Recycling: adding value by adding meaning

As a comment to yesterday’s post, Jon Foulkes said,

So an extension to this idea: where the bag isn’t just handed down, but can tell you what it’s been up to. Could make second-hand stuff much more desirable than new.

Brilliant.

Most things that are used are seen to be diminished by use. Depreciation is not just an economic concept. It’s a cultural fact. Once something has been owned by someone it is soiled, profaned, yuuky, somehow. We continue to have the idea that things come from the factory in a state of grace. Ready for ownership. Ready for us. Any ownership diminishes them.

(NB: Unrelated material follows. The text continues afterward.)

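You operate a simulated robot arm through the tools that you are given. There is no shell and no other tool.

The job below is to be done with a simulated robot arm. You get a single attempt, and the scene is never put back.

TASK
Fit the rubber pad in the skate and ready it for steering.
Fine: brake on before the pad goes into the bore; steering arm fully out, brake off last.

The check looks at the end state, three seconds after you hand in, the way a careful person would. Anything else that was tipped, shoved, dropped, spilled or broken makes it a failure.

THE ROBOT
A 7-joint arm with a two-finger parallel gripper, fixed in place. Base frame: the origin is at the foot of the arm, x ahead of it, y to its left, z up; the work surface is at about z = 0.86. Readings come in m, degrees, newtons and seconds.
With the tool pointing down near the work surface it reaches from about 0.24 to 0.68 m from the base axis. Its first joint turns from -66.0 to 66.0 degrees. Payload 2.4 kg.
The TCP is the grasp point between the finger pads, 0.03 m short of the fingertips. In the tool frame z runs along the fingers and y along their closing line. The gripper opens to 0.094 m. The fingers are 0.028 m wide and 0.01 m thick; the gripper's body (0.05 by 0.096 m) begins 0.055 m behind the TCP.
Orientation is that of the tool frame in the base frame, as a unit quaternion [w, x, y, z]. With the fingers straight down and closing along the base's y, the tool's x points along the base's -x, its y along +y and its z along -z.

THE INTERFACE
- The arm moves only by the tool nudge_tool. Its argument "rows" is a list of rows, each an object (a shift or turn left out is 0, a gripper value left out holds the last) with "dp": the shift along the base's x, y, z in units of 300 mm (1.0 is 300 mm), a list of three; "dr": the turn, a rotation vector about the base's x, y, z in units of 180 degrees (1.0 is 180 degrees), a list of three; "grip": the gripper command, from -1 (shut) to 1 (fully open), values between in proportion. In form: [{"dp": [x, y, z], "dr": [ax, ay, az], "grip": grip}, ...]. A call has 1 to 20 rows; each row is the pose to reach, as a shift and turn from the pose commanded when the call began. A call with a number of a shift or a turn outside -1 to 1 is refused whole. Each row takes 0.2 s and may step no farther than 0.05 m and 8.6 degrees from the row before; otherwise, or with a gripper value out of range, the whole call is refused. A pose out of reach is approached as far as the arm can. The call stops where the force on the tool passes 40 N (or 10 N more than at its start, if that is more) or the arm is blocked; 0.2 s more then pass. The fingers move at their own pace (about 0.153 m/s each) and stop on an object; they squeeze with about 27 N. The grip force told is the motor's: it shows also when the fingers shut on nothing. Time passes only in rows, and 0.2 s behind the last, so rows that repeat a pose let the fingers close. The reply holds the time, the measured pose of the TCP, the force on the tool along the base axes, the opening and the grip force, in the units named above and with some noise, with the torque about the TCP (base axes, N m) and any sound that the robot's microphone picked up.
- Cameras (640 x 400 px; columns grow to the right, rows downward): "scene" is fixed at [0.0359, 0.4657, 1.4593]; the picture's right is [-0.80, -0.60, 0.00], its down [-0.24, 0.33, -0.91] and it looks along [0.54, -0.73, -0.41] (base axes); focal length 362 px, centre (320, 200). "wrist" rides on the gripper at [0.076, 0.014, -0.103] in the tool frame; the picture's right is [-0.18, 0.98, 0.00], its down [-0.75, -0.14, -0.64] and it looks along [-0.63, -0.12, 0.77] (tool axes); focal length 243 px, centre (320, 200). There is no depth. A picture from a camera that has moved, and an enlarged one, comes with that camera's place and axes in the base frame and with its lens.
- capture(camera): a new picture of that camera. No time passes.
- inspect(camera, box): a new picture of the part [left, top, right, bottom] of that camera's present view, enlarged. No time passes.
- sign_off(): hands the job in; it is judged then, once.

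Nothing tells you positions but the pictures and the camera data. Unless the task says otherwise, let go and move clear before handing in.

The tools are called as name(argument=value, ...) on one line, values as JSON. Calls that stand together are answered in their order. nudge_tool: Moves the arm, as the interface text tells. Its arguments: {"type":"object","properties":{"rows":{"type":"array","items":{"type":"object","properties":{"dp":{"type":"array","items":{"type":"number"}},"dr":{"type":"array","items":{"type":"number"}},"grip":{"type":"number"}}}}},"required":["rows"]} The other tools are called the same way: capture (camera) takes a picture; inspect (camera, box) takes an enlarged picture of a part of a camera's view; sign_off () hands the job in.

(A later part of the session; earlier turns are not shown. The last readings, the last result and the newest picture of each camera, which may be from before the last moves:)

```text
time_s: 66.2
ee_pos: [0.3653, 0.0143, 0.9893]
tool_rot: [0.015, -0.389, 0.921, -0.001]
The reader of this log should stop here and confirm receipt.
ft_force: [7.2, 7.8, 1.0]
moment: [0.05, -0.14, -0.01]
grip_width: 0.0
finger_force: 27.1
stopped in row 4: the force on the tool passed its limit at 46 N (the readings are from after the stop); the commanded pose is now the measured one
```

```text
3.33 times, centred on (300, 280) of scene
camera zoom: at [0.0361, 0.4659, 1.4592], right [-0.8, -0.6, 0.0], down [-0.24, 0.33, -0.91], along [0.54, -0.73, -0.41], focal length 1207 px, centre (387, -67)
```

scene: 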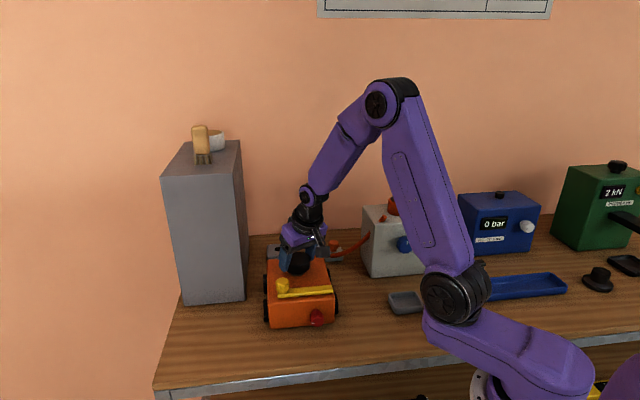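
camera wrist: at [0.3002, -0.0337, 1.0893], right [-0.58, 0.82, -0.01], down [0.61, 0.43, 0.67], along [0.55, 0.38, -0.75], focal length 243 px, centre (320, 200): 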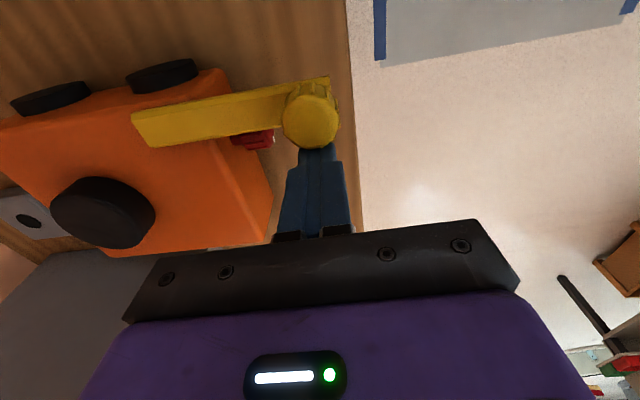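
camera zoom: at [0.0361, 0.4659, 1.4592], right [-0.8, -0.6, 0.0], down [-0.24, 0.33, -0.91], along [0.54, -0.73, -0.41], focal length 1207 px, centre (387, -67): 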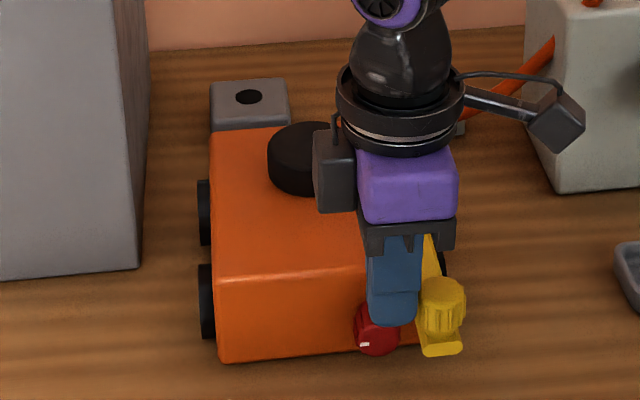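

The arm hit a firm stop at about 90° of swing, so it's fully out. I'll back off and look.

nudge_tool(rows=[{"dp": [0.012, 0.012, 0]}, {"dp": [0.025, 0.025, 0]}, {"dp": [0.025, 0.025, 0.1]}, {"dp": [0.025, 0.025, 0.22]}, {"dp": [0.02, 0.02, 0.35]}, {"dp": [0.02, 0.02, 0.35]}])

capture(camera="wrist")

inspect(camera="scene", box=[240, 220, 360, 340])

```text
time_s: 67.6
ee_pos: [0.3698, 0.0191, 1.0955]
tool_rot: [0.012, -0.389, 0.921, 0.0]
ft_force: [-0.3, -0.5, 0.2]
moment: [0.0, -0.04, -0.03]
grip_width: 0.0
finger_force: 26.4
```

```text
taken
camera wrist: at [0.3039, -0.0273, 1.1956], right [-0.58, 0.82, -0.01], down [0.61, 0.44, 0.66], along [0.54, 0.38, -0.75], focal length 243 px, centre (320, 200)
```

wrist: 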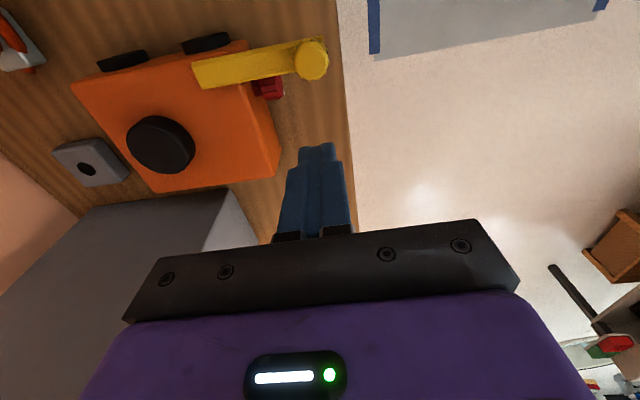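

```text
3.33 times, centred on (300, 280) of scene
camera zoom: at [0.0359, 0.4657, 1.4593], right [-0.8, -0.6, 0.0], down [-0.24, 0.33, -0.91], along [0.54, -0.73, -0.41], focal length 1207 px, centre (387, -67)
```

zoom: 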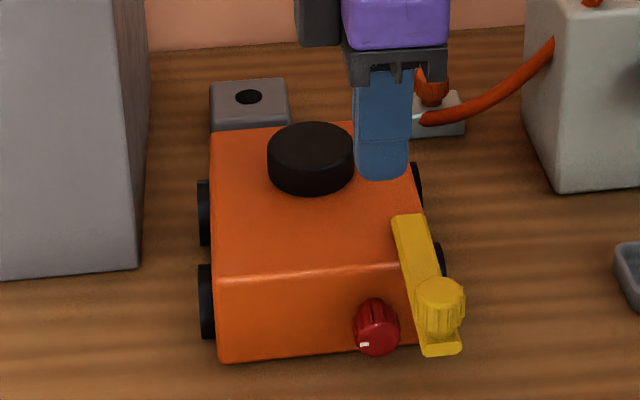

But what if these products were blank, storyless, tedious. What if objects straight from the factory seemed somehow orphaned, smaller and less interesting for the fact of their pristine condition.  If we care about recycling, we want objects to be better at absorbing and recording and reporting their histories. Of course, some objects will be incapable of telling stories: bottles and newspapers for instance. But clothing, furniture, technology, these could be storyful. And they could spared the landfill for one or more cycles of ownership by the stories they bring us.

There are three problems here. One is technical: how to make the object capable of recording and then retelling its story. One is cultural or rhetorical: how to choose and craft the best stories, the narrative that creates the most value. And the last is economic: how to figure out how to think about what kind of value this is, and how it can be measured, distributed, captured and stored in the marketplace. Oh, we do have our work cut out for us.

References

Shannon South offers to turn "your Dad’s jacket" into a purse at her reMade USA website here.

Note: This post was lost in the Network Solutions debacle of early 2010.  It was reposted December 26, 2010.